I know the discourse on potential risks from AI is growing, but I don’t think statisticians who can think deeply with other scientists about the right questions to ask and how to gather/appraise data in the context of those questions will be out of a job any time soon
What developments in your field of statistics most excite you?
I’m excited about how AI and ML, and particularly the new computational tools within them, can be used to tackle tricky statistical problems. For example, I saw some really cool talks at JSM in Toronto this summer about using ML to calculate intractable likelihood functions for models where previously we have used ‘short cuts’ like composite likelihood. I know the discourse on potential risks (to the profession and to society) from AI is growing, but I don’t think statisticians who can think deeply with other scientists about the right questions to ask and how to gather/appraise data in the context of those questions will be out of a job any time soon. In the meantime, we should be making the most of the numerical tricks our friends in ML have been developing!

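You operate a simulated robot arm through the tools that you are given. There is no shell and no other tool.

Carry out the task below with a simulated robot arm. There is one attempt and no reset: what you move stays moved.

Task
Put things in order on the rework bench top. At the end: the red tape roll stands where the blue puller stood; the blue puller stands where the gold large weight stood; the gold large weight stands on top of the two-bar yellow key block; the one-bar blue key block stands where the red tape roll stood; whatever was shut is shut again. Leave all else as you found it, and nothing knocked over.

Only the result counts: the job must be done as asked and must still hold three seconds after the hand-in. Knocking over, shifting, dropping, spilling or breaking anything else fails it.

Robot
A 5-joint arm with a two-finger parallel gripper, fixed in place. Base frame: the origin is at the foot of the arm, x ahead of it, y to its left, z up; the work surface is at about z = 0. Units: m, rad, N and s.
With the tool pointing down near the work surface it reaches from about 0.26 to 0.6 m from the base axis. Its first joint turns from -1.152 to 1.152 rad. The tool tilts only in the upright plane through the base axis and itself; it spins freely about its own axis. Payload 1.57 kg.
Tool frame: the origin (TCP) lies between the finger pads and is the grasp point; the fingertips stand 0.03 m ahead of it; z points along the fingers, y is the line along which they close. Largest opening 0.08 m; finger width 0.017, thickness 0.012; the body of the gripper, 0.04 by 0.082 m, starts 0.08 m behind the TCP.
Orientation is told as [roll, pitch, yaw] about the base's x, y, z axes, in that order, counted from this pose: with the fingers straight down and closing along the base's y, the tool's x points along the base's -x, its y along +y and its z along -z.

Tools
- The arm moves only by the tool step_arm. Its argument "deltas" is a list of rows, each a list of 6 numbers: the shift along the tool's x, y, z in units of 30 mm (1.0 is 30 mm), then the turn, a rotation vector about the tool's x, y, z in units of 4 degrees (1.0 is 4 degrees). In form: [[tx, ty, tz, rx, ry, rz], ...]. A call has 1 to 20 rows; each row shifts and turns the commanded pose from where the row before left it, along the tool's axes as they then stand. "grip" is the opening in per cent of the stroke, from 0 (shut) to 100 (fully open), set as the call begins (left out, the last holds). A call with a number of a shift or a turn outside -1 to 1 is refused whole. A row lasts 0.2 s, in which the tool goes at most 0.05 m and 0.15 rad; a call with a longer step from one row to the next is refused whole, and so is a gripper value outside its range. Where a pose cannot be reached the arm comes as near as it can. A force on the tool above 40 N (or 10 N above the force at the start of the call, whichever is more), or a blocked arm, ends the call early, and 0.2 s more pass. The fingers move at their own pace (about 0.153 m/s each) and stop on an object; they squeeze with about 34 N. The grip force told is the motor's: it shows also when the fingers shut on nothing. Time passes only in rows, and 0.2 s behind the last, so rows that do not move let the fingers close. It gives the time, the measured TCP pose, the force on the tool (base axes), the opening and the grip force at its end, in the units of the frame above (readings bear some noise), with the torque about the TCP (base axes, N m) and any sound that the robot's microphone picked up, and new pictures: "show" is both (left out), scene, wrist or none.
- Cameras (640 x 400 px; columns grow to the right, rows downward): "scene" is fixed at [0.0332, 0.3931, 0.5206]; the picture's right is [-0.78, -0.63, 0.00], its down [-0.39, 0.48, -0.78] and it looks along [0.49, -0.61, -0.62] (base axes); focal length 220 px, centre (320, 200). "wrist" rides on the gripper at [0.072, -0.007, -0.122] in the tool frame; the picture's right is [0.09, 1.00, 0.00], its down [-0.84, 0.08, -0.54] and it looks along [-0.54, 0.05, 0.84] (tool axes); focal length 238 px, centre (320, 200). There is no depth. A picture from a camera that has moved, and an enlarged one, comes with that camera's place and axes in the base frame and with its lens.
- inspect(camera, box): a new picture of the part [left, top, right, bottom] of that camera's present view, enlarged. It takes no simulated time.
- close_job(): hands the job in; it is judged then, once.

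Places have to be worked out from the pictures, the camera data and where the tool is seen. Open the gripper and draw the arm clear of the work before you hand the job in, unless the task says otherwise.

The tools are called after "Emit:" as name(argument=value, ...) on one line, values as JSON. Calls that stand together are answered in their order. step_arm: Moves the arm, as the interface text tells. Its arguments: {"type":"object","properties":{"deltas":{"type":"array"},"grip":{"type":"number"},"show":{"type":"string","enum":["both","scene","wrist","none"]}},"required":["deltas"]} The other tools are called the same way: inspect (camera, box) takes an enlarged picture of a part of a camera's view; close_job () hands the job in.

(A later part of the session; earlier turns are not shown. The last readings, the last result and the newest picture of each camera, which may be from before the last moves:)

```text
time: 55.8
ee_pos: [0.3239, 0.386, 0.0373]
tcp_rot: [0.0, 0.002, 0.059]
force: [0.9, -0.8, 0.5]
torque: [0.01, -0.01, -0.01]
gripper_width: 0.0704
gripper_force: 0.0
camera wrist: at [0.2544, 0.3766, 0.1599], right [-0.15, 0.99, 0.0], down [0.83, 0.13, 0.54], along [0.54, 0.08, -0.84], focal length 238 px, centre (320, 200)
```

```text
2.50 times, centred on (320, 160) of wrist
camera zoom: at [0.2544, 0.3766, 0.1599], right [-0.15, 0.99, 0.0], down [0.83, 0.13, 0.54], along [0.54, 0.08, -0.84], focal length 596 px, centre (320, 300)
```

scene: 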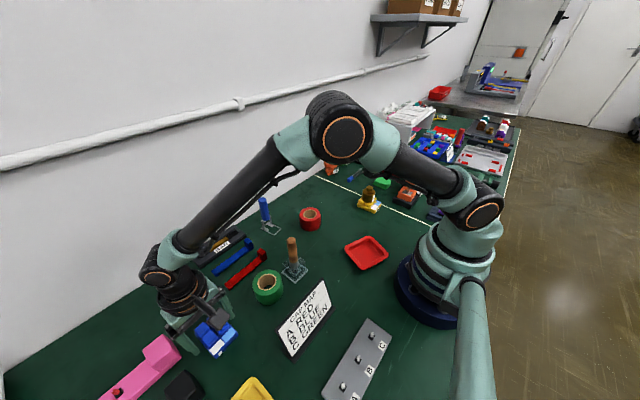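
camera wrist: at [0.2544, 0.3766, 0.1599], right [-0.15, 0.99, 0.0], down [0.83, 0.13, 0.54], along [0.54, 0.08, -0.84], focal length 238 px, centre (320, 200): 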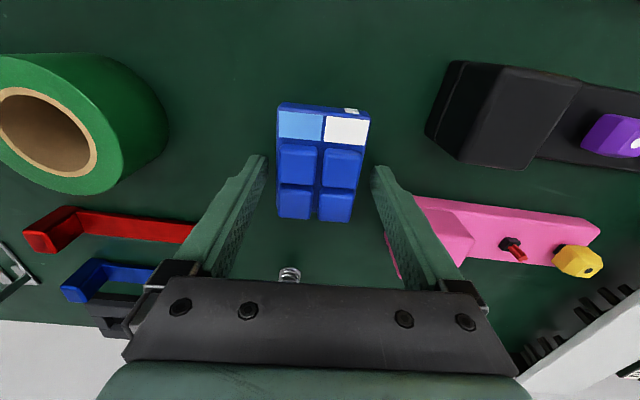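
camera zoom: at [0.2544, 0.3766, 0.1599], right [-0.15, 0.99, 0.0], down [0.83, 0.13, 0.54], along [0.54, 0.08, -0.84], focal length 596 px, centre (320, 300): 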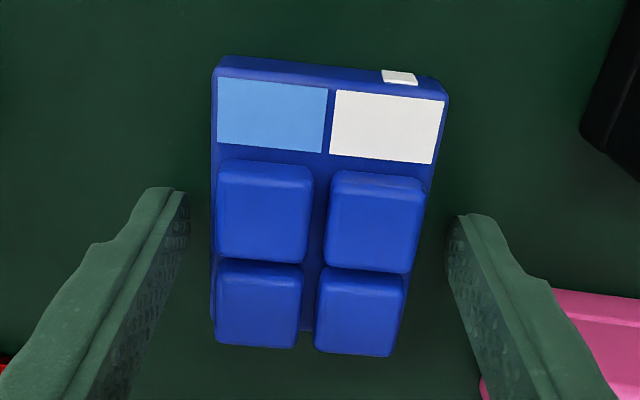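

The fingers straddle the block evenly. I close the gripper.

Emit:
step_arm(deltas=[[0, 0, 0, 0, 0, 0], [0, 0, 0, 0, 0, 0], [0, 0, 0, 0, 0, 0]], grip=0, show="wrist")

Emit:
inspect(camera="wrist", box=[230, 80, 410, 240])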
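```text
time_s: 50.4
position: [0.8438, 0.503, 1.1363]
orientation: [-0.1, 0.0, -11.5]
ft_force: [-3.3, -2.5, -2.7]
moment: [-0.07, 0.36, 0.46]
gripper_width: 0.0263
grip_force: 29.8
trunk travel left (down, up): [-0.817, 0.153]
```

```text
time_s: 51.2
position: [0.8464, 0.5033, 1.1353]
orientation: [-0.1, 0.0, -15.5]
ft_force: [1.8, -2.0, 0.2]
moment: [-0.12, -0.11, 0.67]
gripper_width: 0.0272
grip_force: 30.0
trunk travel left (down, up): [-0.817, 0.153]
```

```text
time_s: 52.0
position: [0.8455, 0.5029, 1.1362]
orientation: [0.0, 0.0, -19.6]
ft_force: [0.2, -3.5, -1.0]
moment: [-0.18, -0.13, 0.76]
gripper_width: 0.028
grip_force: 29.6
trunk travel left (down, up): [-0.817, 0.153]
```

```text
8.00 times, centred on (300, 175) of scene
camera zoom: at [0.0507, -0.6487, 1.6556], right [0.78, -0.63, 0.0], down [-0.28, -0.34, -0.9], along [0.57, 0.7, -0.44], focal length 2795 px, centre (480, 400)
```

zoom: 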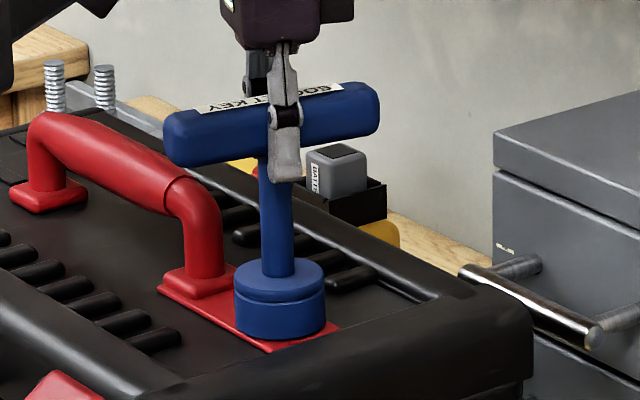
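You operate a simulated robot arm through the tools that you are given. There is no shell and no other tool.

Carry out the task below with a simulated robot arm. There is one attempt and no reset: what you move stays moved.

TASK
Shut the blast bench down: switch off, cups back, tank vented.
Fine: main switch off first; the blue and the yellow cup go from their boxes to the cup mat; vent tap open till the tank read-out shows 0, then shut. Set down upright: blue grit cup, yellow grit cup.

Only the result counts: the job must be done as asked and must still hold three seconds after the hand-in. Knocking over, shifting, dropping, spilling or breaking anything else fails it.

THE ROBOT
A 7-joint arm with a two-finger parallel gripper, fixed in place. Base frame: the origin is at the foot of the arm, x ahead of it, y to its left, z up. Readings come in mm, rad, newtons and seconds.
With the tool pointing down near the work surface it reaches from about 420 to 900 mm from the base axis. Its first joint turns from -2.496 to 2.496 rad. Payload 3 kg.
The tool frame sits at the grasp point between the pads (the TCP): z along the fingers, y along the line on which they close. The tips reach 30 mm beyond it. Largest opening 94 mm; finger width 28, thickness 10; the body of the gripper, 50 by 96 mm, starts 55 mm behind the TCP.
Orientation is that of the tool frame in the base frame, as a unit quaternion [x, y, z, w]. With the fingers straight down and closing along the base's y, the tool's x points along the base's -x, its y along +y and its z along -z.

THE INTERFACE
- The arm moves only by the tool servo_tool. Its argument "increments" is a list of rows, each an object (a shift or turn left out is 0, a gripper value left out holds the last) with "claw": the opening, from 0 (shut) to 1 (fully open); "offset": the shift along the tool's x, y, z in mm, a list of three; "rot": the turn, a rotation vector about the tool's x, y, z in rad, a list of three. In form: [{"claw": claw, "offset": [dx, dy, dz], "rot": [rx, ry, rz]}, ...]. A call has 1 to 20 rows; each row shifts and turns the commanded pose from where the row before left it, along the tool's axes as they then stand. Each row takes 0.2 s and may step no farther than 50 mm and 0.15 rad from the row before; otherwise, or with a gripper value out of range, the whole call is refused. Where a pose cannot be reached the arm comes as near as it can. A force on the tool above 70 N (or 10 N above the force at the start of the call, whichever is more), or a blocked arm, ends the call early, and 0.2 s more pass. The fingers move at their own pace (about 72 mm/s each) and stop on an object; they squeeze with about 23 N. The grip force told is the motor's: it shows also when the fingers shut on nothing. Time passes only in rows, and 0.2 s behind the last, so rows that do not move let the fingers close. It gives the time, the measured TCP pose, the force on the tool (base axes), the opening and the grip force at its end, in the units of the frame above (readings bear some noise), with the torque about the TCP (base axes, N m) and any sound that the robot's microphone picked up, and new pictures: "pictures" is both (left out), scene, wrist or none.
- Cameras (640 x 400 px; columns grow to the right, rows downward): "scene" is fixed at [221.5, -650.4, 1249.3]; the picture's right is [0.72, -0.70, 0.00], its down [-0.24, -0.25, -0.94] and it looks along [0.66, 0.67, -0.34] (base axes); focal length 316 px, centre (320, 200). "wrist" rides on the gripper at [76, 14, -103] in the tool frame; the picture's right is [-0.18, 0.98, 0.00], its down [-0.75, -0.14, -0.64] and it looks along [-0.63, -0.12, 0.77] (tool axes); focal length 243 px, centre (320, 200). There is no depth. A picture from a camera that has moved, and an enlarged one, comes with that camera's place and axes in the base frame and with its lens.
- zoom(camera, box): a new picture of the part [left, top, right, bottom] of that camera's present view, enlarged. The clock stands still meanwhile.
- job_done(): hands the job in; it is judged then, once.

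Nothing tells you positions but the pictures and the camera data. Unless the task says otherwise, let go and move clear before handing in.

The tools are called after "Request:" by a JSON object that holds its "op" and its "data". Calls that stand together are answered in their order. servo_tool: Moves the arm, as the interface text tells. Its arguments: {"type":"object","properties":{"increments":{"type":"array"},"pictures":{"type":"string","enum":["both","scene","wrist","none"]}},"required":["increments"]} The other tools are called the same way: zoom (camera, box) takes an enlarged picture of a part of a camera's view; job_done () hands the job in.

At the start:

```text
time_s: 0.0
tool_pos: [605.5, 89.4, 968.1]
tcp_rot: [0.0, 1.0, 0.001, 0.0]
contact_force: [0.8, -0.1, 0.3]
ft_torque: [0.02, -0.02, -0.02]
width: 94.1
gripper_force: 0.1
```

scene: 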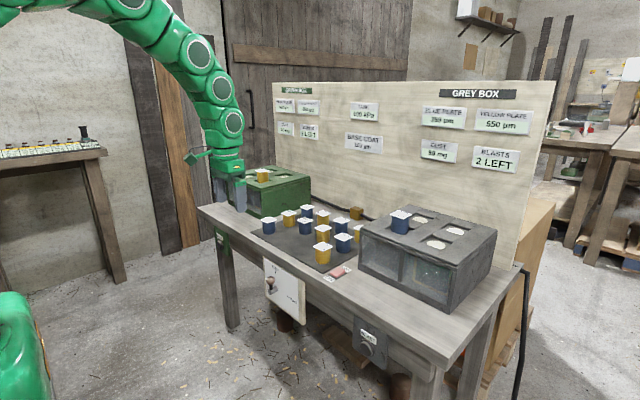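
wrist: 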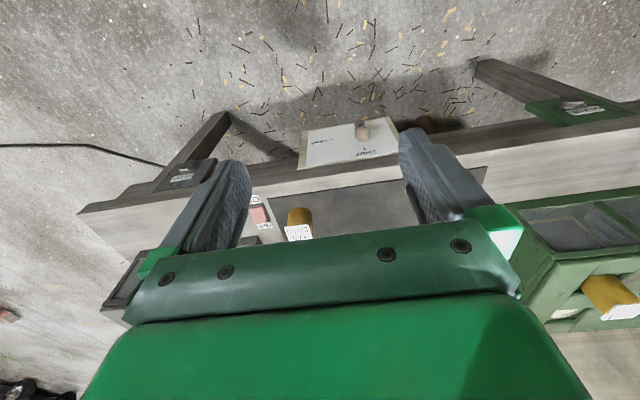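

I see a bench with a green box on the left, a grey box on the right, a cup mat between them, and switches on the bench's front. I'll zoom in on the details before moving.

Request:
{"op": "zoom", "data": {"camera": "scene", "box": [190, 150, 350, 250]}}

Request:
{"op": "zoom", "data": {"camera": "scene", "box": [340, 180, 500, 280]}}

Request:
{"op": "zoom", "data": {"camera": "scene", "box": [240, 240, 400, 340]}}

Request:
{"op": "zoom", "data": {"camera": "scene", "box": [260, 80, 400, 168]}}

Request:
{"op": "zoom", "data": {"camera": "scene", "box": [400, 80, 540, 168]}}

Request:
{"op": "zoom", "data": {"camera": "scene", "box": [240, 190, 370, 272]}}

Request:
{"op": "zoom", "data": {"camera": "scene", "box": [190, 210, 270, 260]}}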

As an American living in the UK, what has been the biggest culture shock for you?
One thing that still catches me out is how to respond to the greeting “You alright?”. This is much less of daily issue now that I’ve moved to Bath in ‘the South’, but I really never learned to navigate it when I lived in Lancaster, in ‘the North’, for two years. I’ve lived here nearly 10 years, and I’m still annoyed at the lack of good and cheap tortillas. I get a bit of reverse culture shock when I visit home these days, particularly the sheer variety of options in the grocery stores and the size of cars!